* **Text shown**
((

The long way home
Where are you from? It seems like a fairly innocent question. Sure, there is the occasional bigot who wants to put people into boxes depending on their place of origin. But for most of us, asking where someone comes from is simply a way to connect our biography with his or hers.
If the person lives in or originated from a country we have travelled to, read about or have some interest in, it becomes easier to share stories and start to build a relationship.
However, answering the 'Where do you come from?' question is not easy for many people. I was born in Chile but grew up in Australia. Although both those countries formed me, neither feels like home. I left Australia more than 12 years ago and have since called London, Delhi and now Hong Kong home. My wife was born in Australia and grew up there. But she also spent a significant part of her childhood in Papua New Guinea, an experience that had a lasting impact.
We moved to Delhi when my daughter was two, where she attended a local preschool. As the only Western child at the kindergarten and, in fact, a blonde-haired blue-eyed kid, she certainly stood out. But she never had any trouble fitting in and loved the experience.

))

Transcripts of simulated robot work
((

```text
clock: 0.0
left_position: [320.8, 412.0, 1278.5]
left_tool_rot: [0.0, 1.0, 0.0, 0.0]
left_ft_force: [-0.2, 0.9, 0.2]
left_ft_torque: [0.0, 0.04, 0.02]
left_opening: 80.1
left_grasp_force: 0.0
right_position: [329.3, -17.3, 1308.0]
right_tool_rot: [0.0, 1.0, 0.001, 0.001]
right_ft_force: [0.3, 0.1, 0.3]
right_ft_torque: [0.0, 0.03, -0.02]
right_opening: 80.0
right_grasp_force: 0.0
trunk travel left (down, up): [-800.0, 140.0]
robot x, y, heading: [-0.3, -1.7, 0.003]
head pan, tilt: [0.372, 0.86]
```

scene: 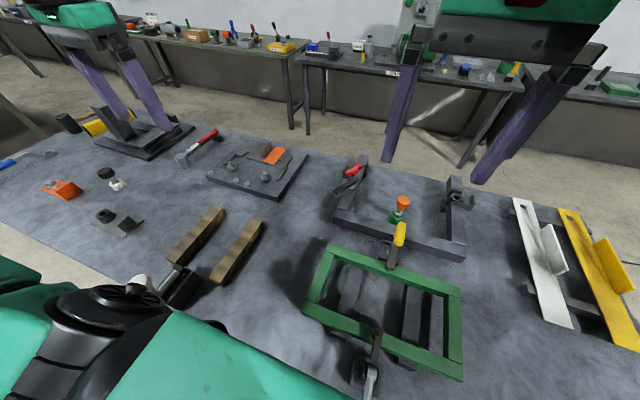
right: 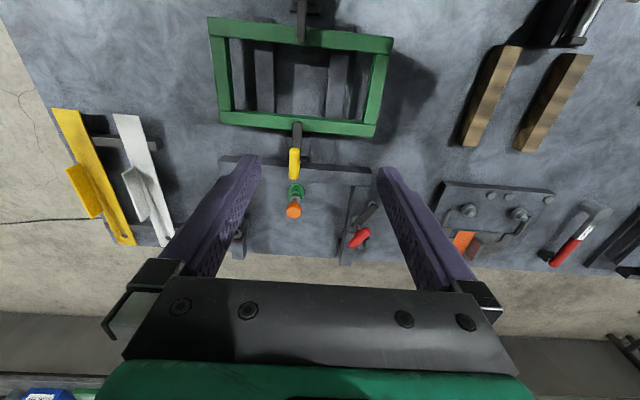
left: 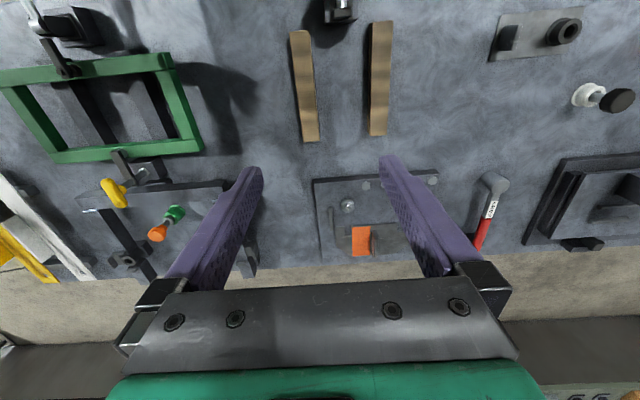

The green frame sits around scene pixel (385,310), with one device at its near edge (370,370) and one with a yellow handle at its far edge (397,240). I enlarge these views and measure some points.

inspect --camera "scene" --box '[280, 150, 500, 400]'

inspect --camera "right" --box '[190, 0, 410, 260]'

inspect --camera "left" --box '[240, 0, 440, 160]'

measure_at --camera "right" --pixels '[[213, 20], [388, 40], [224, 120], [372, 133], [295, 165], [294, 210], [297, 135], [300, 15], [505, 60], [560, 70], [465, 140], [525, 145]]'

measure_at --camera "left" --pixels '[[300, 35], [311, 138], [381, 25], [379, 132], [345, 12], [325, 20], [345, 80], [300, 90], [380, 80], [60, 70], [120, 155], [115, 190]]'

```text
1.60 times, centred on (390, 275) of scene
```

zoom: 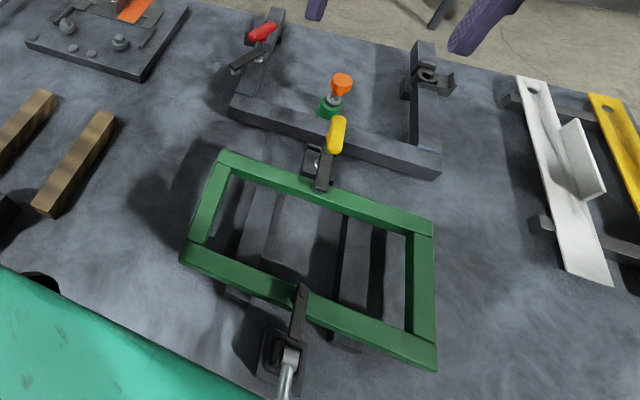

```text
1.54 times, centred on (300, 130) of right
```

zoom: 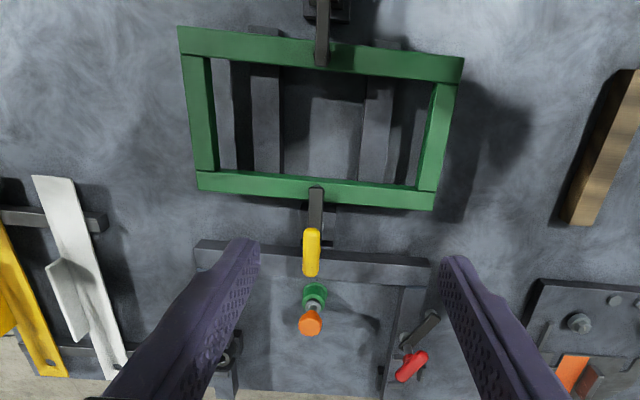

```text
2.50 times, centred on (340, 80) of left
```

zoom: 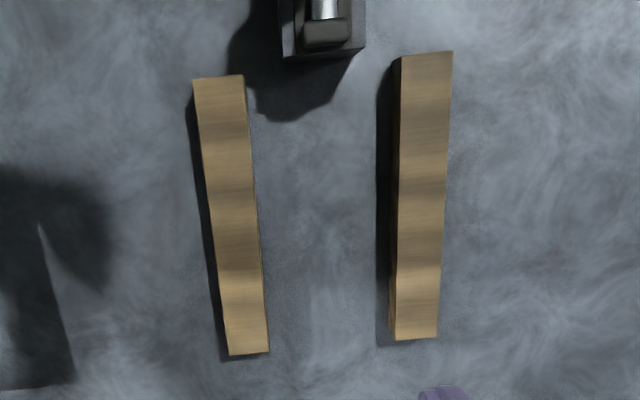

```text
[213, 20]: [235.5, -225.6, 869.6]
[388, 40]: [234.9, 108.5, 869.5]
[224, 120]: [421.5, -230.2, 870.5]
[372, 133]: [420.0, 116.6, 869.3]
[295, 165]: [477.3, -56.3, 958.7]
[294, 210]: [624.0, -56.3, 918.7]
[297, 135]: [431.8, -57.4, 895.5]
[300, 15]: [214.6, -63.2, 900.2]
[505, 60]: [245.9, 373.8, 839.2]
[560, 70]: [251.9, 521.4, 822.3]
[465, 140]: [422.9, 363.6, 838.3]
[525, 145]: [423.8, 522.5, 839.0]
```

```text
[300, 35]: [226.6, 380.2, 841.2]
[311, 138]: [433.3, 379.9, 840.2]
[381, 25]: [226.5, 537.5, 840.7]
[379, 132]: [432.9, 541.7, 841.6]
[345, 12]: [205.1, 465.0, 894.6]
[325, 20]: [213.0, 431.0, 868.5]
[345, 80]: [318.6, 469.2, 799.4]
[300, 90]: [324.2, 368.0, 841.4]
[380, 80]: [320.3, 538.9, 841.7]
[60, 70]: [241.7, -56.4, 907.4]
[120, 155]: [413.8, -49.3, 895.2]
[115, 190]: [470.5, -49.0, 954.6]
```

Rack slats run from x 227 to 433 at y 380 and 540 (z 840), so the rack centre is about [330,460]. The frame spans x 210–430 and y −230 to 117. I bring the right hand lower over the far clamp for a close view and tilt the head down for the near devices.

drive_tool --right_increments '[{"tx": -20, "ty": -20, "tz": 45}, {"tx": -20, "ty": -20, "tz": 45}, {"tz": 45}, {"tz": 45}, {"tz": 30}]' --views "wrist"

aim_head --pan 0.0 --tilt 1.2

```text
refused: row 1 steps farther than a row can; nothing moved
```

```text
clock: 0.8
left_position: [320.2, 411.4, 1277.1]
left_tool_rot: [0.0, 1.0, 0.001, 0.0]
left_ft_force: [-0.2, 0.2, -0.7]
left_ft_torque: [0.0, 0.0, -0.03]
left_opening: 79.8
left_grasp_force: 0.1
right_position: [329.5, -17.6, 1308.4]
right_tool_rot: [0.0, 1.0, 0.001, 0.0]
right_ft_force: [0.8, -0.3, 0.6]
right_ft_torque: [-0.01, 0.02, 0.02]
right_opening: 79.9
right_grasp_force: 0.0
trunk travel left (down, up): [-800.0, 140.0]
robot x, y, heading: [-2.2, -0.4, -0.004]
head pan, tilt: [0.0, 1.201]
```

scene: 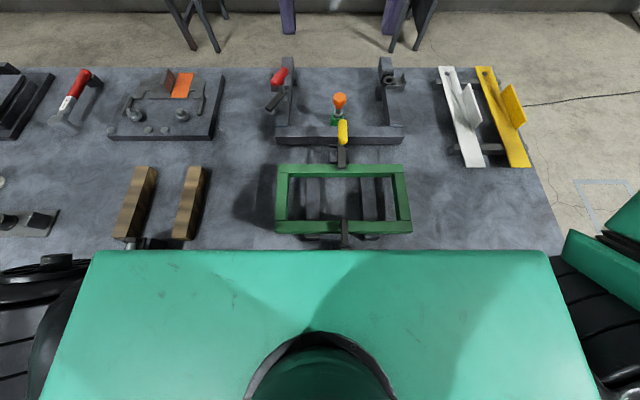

))
((

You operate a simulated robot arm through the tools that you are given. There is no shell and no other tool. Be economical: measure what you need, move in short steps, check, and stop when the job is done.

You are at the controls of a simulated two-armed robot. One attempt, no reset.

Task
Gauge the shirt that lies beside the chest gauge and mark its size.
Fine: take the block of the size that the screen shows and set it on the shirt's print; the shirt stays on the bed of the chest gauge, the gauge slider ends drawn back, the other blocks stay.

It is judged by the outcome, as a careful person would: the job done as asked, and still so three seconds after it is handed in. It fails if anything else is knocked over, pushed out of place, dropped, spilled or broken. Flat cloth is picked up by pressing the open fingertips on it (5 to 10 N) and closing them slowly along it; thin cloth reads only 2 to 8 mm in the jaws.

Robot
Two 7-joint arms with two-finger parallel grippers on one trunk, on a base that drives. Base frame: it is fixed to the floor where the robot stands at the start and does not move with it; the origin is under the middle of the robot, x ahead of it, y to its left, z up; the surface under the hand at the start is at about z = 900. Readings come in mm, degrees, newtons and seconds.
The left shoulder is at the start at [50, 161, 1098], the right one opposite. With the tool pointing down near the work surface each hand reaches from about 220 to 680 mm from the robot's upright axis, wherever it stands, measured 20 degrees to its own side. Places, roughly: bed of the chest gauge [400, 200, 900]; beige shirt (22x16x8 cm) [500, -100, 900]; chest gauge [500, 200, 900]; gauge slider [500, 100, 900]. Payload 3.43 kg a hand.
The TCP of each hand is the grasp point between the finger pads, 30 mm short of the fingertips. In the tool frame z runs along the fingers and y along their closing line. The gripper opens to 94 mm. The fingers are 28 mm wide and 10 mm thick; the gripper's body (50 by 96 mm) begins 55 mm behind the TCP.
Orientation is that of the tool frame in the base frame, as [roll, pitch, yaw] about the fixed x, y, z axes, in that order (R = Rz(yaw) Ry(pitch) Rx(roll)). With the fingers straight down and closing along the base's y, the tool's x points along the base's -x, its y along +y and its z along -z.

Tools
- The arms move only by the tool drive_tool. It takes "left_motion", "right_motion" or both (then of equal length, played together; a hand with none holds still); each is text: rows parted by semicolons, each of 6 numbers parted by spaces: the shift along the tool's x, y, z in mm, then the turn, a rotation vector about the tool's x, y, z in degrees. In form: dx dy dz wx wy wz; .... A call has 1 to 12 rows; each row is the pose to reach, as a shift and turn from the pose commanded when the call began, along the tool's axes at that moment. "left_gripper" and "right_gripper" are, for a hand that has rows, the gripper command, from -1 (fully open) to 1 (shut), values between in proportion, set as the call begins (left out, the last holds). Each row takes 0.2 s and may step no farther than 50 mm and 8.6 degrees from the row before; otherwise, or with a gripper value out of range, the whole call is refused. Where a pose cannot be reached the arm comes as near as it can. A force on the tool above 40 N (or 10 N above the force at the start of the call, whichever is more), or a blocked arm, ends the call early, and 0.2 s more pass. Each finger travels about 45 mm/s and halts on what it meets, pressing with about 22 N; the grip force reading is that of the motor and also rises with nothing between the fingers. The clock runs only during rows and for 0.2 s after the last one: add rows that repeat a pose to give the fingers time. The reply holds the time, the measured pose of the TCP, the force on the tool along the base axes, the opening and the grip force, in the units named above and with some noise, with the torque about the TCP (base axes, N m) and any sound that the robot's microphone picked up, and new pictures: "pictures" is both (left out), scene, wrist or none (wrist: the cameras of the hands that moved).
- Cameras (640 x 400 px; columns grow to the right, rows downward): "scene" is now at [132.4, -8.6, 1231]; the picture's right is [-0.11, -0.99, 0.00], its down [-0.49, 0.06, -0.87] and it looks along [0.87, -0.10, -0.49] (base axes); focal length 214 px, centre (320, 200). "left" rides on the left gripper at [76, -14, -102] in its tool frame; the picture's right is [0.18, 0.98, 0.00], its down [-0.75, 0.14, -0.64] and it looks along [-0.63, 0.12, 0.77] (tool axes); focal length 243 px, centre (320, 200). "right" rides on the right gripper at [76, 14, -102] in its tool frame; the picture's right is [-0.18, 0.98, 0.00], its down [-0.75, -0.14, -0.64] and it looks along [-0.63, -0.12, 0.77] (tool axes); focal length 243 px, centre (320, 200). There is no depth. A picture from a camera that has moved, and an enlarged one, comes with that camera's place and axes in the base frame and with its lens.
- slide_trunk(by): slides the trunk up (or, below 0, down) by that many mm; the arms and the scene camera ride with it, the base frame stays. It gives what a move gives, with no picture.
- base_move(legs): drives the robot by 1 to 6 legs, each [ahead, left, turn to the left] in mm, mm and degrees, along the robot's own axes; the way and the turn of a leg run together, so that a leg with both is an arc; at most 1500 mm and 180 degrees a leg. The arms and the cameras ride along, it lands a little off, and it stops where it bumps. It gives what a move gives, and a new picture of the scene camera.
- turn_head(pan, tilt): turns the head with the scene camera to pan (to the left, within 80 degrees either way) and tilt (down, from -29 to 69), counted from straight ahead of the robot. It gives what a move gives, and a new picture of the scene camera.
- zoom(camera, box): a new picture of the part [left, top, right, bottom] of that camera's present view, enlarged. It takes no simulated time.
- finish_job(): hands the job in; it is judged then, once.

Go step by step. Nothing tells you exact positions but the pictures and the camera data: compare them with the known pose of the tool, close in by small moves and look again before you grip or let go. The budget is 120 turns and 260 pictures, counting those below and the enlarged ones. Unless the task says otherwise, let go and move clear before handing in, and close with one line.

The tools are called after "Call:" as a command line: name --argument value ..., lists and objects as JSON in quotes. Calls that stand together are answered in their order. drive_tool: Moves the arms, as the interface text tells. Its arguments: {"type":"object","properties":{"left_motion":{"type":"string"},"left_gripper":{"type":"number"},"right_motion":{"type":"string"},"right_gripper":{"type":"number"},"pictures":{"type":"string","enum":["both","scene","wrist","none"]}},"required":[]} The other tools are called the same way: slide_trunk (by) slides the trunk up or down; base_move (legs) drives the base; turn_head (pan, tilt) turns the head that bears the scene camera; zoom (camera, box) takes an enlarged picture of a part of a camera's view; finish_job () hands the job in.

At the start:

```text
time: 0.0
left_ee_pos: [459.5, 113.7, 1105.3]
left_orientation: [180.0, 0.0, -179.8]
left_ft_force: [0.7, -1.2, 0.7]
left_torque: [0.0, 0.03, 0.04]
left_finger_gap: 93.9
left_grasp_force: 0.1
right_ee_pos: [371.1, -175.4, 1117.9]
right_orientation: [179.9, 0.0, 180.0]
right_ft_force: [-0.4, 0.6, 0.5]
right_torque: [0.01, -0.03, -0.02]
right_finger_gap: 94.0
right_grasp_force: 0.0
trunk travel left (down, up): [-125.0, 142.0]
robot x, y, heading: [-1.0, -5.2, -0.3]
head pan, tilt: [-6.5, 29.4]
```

))
((

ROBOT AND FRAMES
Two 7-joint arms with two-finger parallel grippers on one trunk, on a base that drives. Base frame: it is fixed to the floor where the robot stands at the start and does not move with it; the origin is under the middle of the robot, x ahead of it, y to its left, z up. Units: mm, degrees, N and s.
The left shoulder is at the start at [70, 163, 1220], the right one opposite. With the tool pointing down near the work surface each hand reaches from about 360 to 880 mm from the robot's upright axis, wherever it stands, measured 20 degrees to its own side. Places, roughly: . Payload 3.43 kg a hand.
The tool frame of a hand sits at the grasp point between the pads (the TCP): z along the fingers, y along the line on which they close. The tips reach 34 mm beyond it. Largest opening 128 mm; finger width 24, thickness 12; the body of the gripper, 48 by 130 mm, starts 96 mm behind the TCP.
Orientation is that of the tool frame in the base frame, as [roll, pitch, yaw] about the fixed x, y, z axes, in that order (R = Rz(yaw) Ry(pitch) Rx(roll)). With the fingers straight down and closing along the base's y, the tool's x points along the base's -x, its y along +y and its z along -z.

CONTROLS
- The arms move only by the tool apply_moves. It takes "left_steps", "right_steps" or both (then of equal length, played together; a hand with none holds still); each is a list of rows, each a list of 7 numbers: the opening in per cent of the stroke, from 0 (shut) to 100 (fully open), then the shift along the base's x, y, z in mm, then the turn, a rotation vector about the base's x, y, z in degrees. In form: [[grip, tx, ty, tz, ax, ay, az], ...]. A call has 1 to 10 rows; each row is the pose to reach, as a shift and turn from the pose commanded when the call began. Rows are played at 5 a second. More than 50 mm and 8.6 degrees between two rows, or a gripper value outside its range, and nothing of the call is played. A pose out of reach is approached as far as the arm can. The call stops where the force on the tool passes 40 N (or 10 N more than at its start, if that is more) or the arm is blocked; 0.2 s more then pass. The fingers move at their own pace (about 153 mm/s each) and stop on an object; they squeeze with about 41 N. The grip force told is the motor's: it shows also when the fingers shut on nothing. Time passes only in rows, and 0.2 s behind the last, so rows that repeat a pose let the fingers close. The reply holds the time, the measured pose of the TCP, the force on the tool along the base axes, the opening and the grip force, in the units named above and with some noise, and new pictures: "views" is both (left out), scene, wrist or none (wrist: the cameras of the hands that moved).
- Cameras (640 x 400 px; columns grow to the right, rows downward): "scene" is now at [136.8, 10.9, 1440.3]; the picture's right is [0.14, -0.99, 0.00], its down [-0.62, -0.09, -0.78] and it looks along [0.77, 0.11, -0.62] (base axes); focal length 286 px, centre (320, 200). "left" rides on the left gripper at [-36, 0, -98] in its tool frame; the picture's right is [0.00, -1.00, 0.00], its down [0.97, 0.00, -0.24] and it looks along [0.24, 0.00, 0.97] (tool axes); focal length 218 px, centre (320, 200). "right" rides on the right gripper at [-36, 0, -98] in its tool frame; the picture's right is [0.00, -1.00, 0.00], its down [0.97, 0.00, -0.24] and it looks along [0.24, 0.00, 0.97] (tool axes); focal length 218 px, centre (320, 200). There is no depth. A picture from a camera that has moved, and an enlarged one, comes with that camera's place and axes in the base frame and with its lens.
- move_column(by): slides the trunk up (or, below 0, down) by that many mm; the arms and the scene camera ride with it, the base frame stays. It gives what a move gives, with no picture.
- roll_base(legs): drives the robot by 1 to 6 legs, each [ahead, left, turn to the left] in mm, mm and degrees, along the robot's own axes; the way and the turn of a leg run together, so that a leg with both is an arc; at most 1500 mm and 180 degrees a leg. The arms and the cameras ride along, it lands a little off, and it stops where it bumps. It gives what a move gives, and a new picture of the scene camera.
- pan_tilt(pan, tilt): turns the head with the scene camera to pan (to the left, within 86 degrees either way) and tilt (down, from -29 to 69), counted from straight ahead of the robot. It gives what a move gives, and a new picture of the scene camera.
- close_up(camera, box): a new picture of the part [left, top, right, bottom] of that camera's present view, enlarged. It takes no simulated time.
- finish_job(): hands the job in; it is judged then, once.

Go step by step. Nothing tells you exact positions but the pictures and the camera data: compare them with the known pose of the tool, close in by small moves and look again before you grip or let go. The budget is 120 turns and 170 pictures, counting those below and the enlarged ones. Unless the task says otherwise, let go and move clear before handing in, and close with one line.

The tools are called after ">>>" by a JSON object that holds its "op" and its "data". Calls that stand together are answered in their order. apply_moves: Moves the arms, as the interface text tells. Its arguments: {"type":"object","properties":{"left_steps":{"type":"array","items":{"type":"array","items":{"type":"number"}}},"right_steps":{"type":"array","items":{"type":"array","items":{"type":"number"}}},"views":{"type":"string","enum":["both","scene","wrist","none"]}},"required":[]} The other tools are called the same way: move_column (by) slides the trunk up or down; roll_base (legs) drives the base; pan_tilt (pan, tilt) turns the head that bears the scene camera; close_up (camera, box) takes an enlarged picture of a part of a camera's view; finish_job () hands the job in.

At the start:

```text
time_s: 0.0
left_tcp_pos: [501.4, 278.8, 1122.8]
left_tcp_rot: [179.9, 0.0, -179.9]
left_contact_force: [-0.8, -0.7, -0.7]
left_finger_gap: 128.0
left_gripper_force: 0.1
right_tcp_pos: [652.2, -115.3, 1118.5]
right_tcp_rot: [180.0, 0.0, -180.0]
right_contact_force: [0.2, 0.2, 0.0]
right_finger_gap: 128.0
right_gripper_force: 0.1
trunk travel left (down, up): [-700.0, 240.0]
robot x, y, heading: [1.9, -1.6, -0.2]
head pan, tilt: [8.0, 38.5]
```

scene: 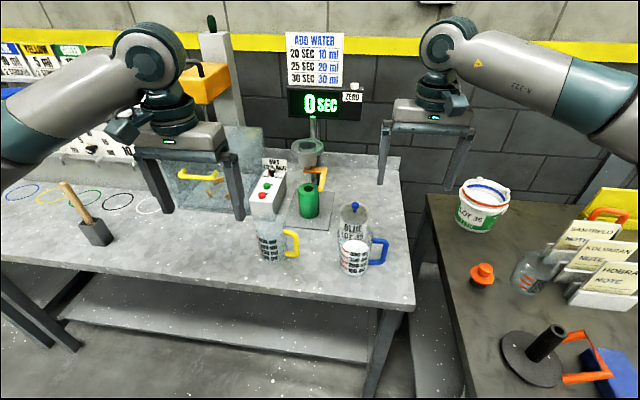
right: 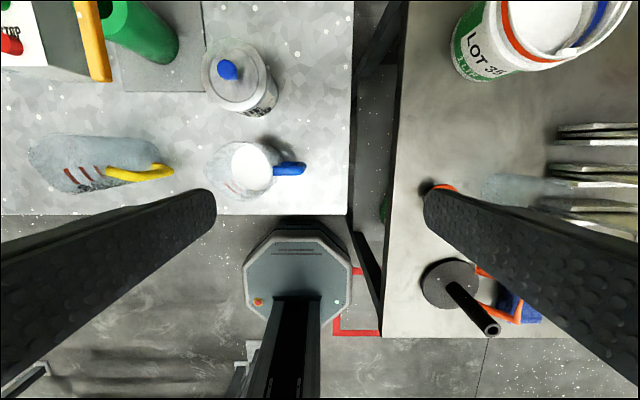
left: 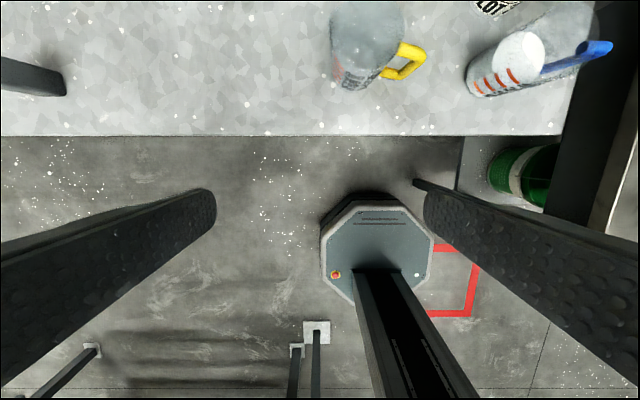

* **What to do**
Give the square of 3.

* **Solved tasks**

))

* **What to do**
1. From the line containing "It is judged by" down to the line containing "newtons and seconds." in the material above, reproduce every line exactly, including the two end lines.
2. I need the text shown continued from the place where it stops.

* **Solved tasks**
1.
It is judged by the outcome, as a careful person would: the job done as asked, and still so three seconds after it is handed in. It fails if anything else is knocked over, pushed out of place, dropped, spilled or broken. Flat cloth is picked up by pressing the open fingertips on it (5 to 10 N) and closing them slowly along it; thin cloth reads only 2 to 8 mm in the jaws.

Robot
Two 7-joint arms with two-finger parallel grippers on one trunk, on a base that drives. Base frame: it is fixed to the floor where the robot stands at the start and does not move with it; the origin is under the middle of the robot, x ahead of it, y to its left, z up; the surface under the hand at the start is at about z = 900. Readings come in mm, degrees, newtons and seconds.

2.
When asked where she came from, her reply was always 'Delhi'. To her it made sense to say she came from the place she called home.
Sometimes adults would push a little, asking, 'Which country do you come from?' (since she didn't fit many people's image of an Indian child). My daughter would then reply, with the dismissively indignant tone only young children can muster while stating what is obvious to them, 'India.'
The point was driven home to me when we were watching a Commonwealth Games hockey match between Australia and India. It soon became apparent that my daughter was cheering for the Indian team.
I decided to ask, 'Why cheer for India?' She replied, 'Because all my friends are Indian.'
At the time national identity was becoming a more challenging idea for us. Not long after moving to Delhi, I attended a wonderful exhibition of Australian indigenous art. I spent a while talking to the high commission attach?in charge of the exhibition, explaining my background growing up in Australia and my experiences with indigenous culture. She then asked after my wife, and when I said she was born in Australia, the attach?s reply was, 'So, she's a real Australian then.'
My daughter travels on an Australian passport, which amuses her, since she has never lived in Australia (she was born in London). If we filled her head with ideas of being 'Australian', then wouldn't that be a kind of fiction? After all, India and Hong Kong have formed her more than Australia ever has.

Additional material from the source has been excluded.